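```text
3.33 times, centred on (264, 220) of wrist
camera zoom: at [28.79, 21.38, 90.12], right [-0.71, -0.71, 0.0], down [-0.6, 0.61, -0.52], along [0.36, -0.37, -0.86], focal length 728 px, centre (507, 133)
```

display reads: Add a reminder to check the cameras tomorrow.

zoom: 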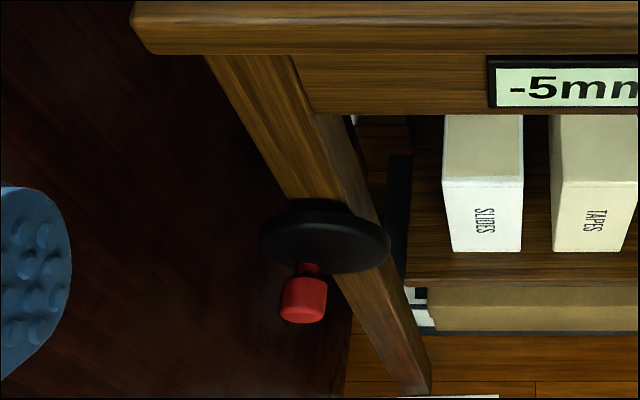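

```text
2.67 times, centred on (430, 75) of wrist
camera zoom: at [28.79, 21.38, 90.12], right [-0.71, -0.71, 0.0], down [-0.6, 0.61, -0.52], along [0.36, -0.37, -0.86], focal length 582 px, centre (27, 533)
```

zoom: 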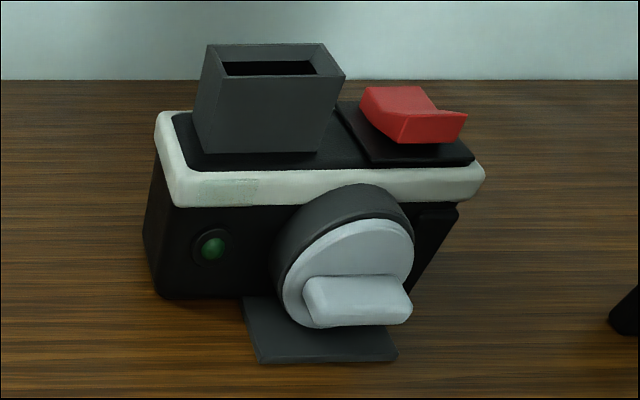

* Task description:
Take the listing and print it again exactly, but without any pictures. Write them as strings in a JSON array, leaving out blank lines.

* Output:
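[
  "```text",
  "3.33 times, centred on (264, 220) of wrist",
  "camera zoom: at [28.79, 21.38, 90.12], right [-0.71, -0.71, 0.0], down [-0.6, 0.61, -0.52], along [0.36, -0.37, -0.86], focal length 728 px, centre (507, 133)",
  "```",
  "display reads: Add a reminder to check the cameras tomorrow.",
  "zoom: ",
  "```text",
  "2.67 times, centred on (430, 75) of wrist",
  "camera zoom: at [28.79, 21.38, 90.12], right [-0.71, -0.71, 0.0], down [-0.6, 0.61, -0.52], along [0.36, -0.37, -0.86], focal length 582 px, centre (27, 533)",
  "```",
  "zoom: "
]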